* **SELECTED EXTRACT**
╭──

CIRCOLAZIONE DATI

Data Act, forte spinta del Consiglio UE per arrivare al testo definitivo: quali novità

Il Data Act è uno dei testi più importanti del pacchetto normativo UE dedicato ai dati, così come l’IA Act. Una spinta propulsiva verso la definitiva approvazione arriva ora dalla Presidenza semestrale di turno del Consiglio UE, ovvero quella della Repubblica Ceca. Ecco le novità in discussione

Pubblicato il 25 Lug 2022

Andrea Michinelli

Avvocato, FIP (IAPP), ISO/IEC 27001, Of counsel 42 Law Firm

Data Governance Act DGA

Uno dei testi più importanti del c.d. pacchetto normativo UE dedicato ai dati – inquadrato complessivamente nel piano “Shaping Europe’s digital future” della strategia europea – è certamente il Data Act (ovvero norme armonizzate sull’accesso equo ai dati e sul loro utilizzo).

╰──

* **DATA FOR THIS EXERCISE**
╭──

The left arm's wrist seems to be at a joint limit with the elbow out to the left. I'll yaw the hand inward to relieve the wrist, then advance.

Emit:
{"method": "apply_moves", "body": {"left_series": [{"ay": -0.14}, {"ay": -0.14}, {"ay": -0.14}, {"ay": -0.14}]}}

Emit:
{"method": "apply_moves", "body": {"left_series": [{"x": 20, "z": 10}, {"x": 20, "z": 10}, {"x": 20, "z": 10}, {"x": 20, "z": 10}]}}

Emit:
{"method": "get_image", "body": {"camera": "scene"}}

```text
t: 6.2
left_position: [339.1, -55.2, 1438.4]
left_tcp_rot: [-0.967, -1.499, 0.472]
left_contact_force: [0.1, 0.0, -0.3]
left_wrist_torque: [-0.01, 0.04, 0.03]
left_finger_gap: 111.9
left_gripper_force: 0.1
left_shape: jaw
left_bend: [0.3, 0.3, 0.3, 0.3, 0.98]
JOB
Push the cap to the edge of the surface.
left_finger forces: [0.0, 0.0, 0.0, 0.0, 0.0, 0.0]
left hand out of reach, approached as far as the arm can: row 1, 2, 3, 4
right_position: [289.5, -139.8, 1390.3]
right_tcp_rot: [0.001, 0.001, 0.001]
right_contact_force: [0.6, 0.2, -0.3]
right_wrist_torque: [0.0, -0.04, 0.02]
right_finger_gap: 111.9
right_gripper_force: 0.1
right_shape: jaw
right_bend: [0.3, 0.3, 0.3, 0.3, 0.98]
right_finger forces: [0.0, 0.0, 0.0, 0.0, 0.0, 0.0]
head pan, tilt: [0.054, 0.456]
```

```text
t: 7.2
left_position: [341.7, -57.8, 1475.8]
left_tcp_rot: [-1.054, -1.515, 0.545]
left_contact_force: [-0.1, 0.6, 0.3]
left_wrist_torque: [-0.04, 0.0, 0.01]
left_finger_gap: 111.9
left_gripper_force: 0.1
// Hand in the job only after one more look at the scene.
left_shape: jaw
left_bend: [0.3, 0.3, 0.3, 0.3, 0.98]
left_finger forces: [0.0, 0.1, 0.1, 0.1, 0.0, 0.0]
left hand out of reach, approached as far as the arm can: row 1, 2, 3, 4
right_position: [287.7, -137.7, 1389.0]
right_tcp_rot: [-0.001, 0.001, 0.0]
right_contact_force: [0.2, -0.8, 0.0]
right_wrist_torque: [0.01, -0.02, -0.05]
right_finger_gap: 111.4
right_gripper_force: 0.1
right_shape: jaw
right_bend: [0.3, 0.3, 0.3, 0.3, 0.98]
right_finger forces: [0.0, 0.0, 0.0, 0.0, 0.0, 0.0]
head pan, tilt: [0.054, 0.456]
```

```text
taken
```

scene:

╰──
╭──

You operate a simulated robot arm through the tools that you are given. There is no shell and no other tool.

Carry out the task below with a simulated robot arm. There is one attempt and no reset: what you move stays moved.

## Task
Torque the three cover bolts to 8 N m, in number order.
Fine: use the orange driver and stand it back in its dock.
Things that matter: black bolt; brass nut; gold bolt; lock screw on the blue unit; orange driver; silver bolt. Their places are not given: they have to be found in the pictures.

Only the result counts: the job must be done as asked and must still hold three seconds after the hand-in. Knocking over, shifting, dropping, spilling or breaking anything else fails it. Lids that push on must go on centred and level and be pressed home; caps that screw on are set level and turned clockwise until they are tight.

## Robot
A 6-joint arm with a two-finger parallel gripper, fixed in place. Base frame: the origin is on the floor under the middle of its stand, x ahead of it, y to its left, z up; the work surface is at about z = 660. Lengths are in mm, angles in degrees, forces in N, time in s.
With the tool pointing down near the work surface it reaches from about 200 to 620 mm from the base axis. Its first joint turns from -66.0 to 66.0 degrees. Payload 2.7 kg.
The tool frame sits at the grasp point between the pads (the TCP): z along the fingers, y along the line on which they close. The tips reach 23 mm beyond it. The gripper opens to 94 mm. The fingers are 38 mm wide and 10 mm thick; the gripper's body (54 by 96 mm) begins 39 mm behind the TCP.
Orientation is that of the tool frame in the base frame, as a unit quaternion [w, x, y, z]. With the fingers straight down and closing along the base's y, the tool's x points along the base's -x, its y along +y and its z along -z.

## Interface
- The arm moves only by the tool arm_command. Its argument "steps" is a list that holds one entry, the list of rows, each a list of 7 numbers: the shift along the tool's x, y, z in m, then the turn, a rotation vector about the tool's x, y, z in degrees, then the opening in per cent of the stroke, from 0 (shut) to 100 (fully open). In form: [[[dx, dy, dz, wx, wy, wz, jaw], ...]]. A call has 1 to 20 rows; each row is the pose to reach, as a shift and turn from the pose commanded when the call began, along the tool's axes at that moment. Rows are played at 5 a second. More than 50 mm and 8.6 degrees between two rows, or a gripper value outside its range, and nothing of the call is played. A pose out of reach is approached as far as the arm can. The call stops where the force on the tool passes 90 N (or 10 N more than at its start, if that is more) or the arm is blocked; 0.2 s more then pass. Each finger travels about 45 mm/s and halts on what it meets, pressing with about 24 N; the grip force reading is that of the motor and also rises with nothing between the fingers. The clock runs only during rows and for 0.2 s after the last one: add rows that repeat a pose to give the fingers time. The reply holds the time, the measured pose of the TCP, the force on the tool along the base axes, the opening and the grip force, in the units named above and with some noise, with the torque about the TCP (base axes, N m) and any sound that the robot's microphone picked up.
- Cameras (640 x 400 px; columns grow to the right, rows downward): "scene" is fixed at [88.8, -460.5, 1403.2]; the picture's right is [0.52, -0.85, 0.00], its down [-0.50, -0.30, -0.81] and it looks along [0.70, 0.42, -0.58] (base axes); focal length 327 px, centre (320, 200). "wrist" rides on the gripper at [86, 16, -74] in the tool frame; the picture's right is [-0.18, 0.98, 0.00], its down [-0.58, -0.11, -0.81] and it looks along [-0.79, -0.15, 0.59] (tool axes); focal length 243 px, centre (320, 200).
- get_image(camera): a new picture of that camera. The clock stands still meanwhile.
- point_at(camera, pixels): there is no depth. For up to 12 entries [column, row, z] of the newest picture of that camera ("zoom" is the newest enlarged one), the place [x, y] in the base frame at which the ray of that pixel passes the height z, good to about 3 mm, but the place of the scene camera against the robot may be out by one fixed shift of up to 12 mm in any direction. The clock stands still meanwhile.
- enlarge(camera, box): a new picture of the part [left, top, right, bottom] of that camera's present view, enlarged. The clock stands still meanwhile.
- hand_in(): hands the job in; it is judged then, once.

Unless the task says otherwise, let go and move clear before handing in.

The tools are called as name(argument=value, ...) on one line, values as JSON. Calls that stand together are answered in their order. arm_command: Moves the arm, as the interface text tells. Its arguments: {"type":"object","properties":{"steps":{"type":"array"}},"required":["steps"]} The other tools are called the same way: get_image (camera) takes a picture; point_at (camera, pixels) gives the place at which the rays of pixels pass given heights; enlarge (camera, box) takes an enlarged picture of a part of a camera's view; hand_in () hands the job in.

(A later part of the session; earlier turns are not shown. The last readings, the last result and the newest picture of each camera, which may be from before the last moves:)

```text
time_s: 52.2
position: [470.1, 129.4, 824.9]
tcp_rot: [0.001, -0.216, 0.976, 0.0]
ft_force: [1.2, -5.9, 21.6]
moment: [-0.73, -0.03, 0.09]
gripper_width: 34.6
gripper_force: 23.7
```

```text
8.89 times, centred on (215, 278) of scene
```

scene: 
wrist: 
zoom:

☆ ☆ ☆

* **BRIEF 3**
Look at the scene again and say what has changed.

╰──

* **BRIEF 1**
Print the lines from the line with "Carry out the" to the line with "## Interface" exactly, and print nothing else. Both of those lines are included. Leave out blank lines and number the others, starting at 1.
* **BRIEF 2**
Resume the selected extract where it left off.

* **TASK OUTPUT 1**
1. Carry out the task below with a simulated robot arm. There is one attempt and no reset: what you move stays moved.
2. ## Task
3. Torque the three cover bolts to 8 N m, in number order.
4. Fine: use the orange driver and stand it back in its dock.
5. Things that matter: black bolt; brass nut; gold bolt; lock screw on the blue unit; orange driver; silver bolt. Their places are not given: they have to be found in the pictures.
6. Only the result counts: the job must be done as asked and must still hold three seconds after the hand-in. Knocking over, shifting, dropping, spilling or breaking anything else fails it. Lids that push on must go on centred and level and be pressed home; caps that screw on are set level and turned clockwise until they are tight.
7. ## Robot
8. A 6-joint arm with a two-finger parallel gripper, fixed in place. Base frame: the origin is on the floor under the middle of its stand, x ahead of it, y to its left, z up; the work surface is at about z = 660. Lengths are in mm, angles in degrees, forces in N, time in s.
9. With the tool pointing down near the work surface it reaches from about 200 to 620 mm from the base axis. Its first joint turns from -66.0 to 66.0 degrees. Payload 2.7 kg.
10. The tool frame sits at the grasp point between the pads (the TCP): z along the fingers, y along the line on which they close. The tips reach 23 mm beyond it. The gripper opens to 94 mm. The fingers are 38 mm wide and 10 mm thick; the gripper's body (54 by 96 mm) begins 39 mm behind the TCP.
11. Orientation is that of the tool frame in the base frame, as a unit quaternion [w, x, y, z]. With the fingers straight down and closing along the base's y, the tool's x points along the base's -x, its y along +y and its z along -z.
12. ## Interface

* **TASK OUTPUT 2**
Questo testo, in via di definizione ultima, trova nuova spinta per cercare di arrivare, in breve tempo, al termine del suo percorso ed essere approvato dalle istituzioni UE, cercando un giusto compromesso tra il desiderio di rendere i dati digitali più liberi di circolare possibile, con maggiore trasparenza e, dall’altro lato, preservando in varia misura i diritti spettanti ai produttori dei dispositivi (a loro volta generanti i dati basati sull’utilizzo compiutone dagli utenti).

In linea con quanto accaduto recentemente ai testi di Digital Markets Act e Digital Services Act, circa i quali si è trovato recentemente accordo politico e approvazione parlamentare definitiva, si vuole arrivare in breve tempo alla chiusura del cerchio.

La spinta propulsiva e forse definitiva verso il Data Act (così come verso l’IA Act sull’intelligenza artificiale, altro obiettivo dichiarato) proviene dalla Presidenza semestrale di turno del Consiglio UE, ovvero quella della Repubblica Ceca.

Presidenza che è arrivata in sole due settimane a un nuovo testo di compromesso tra le varie istanze in gioco, essendo (prevedibilmente) un intreccio normativo di delicati equilibri e contrappesi, inevitabili quando si parla di maggiore condivisione sul mercato dei dati.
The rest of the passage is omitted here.